Yejin Choi

"So in my lab, we’ve been trying to study how to teach common sense in a more effective way, perhaps by mimicking how when children grow up, they do ask a lot of why-this, why-that questions: The kind of questions that adults wouldn’t ask to each other. It may be obvious to adults, but children while growing up are provided with a lot of such declarative descriptions of common sense.

"It’s reasonable to suspect that humans don’t necessarily try to predict which word comes next, but we rather try to focus on making sense of the world. So we tend to abstract away immediately. 

"You and I, by the way, are not able to remember the discussions, the interactions, the conversation we just had verbatim. We just cannot, because our brain is trained to abstract immediately. But we do remember the gist of our conversation so far, such that if you ask me the same question again, I’ll be surprised. So there’s something about the way that humans learn.

"And also humans learn with curriculum and curiosity. And we make hypotheses about the world. And then if something doesn’t make sense, even children — even babies — they try to do some experiments to figure out their confusion points about simple objects, the physical knowledge about the objects that they interact with

"Common sense really is the unspoken rule about how the world works — how the physical world works and how the social world works. So this really influenced the way that we use language, we interpret language. And that’s really one of the key aspects of human intelligence. 

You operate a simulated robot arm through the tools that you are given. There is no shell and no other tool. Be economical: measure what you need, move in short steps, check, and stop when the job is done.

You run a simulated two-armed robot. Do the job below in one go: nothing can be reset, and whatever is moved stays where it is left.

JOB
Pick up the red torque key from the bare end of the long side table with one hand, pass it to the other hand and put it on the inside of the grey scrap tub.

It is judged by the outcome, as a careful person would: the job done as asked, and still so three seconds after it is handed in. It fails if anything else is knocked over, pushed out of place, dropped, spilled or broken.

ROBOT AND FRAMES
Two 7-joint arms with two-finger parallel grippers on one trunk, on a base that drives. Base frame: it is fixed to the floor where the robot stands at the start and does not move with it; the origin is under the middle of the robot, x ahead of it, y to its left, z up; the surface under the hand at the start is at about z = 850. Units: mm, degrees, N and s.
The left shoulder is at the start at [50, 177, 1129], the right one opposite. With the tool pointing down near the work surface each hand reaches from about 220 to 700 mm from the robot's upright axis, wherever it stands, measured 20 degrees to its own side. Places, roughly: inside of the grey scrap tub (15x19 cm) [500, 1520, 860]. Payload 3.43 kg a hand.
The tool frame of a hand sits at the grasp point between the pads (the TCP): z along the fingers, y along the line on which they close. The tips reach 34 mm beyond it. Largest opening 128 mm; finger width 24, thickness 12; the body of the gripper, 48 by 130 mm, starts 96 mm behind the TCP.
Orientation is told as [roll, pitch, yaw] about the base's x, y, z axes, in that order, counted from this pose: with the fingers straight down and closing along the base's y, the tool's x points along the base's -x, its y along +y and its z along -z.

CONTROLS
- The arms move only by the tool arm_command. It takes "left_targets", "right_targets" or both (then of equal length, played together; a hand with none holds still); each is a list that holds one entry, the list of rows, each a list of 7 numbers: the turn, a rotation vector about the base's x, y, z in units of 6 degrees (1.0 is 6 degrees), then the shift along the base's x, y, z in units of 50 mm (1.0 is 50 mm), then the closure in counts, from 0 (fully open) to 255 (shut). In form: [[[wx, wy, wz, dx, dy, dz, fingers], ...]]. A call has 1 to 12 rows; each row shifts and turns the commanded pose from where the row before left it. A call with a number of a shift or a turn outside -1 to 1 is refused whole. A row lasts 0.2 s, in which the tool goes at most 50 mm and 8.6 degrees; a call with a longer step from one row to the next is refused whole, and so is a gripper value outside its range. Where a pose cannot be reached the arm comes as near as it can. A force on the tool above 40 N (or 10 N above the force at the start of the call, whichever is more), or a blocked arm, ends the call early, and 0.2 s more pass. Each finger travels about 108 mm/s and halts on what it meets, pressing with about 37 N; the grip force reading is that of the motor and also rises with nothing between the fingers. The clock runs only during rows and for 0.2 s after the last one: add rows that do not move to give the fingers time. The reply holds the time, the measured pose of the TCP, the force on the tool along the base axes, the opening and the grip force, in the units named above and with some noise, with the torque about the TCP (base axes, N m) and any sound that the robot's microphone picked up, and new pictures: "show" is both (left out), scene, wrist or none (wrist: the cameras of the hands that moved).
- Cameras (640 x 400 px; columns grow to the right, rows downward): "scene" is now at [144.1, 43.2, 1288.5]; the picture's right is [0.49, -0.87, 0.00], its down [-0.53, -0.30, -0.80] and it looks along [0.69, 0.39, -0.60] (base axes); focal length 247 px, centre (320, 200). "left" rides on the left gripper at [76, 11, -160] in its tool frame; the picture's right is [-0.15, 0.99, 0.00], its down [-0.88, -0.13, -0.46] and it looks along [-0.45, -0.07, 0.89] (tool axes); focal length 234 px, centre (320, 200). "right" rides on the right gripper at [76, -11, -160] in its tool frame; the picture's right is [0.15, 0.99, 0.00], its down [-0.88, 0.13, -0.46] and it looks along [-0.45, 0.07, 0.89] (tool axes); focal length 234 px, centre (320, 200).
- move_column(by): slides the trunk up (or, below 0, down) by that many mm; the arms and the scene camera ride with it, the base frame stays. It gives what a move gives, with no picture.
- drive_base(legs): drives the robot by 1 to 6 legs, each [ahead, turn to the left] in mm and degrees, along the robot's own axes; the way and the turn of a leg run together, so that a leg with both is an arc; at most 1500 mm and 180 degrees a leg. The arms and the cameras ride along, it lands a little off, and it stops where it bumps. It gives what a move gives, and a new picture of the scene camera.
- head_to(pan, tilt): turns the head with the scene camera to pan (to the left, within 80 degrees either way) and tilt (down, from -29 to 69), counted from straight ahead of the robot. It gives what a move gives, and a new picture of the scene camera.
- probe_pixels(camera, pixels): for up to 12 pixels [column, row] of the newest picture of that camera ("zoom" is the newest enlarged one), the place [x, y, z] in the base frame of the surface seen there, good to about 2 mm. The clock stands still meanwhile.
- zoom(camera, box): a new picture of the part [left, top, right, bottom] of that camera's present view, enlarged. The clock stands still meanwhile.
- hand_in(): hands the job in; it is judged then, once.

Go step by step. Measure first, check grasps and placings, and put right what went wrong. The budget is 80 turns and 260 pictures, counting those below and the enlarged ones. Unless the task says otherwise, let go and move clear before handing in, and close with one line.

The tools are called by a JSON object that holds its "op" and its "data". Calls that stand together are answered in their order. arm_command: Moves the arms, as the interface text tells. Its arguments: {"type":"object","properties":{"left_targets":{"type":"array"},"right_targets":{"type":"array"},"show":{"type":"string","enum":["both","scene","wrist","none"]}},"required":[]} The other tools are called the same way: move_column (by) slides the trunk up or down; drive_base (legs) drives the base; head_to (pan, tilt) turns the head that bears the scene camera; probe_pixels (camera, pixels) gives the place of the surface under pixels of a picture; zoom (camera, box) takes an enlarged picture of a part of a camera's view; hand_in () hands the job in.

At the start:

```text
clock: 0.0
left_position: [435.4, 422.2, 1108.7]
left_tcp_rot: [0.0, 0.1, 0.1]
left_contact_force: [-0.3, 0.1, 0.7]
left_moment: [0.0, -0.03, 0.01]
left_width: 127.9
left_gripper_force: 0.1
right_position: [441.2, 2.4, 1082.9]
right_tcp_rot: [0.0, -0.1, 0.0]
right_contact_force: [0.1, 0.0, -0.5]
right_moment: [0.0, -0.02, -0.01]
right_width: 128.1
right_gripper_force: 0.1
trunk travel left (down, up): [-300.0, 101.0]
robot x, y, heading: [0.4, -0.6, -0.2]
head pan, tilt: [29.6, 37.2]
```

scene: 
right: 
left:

"And the mysterious thing about common sense is that humans acquire it presumably easily. I mean, as in, like, everyone has it, but it’s strikingly hard to write them down to teach machines about these rules that we somehow acquired. So for a long time in AI, common sense was viewed as one of the hardest challenges to overcome. 

"So, we attempted writing down a lot of such common-sense rules and then trained the neural network. And we found that the neural network can really generalize fast out of those examples. So that’s one way to teach neural networks common sense much faster, by providing this collection of declarative knowledge."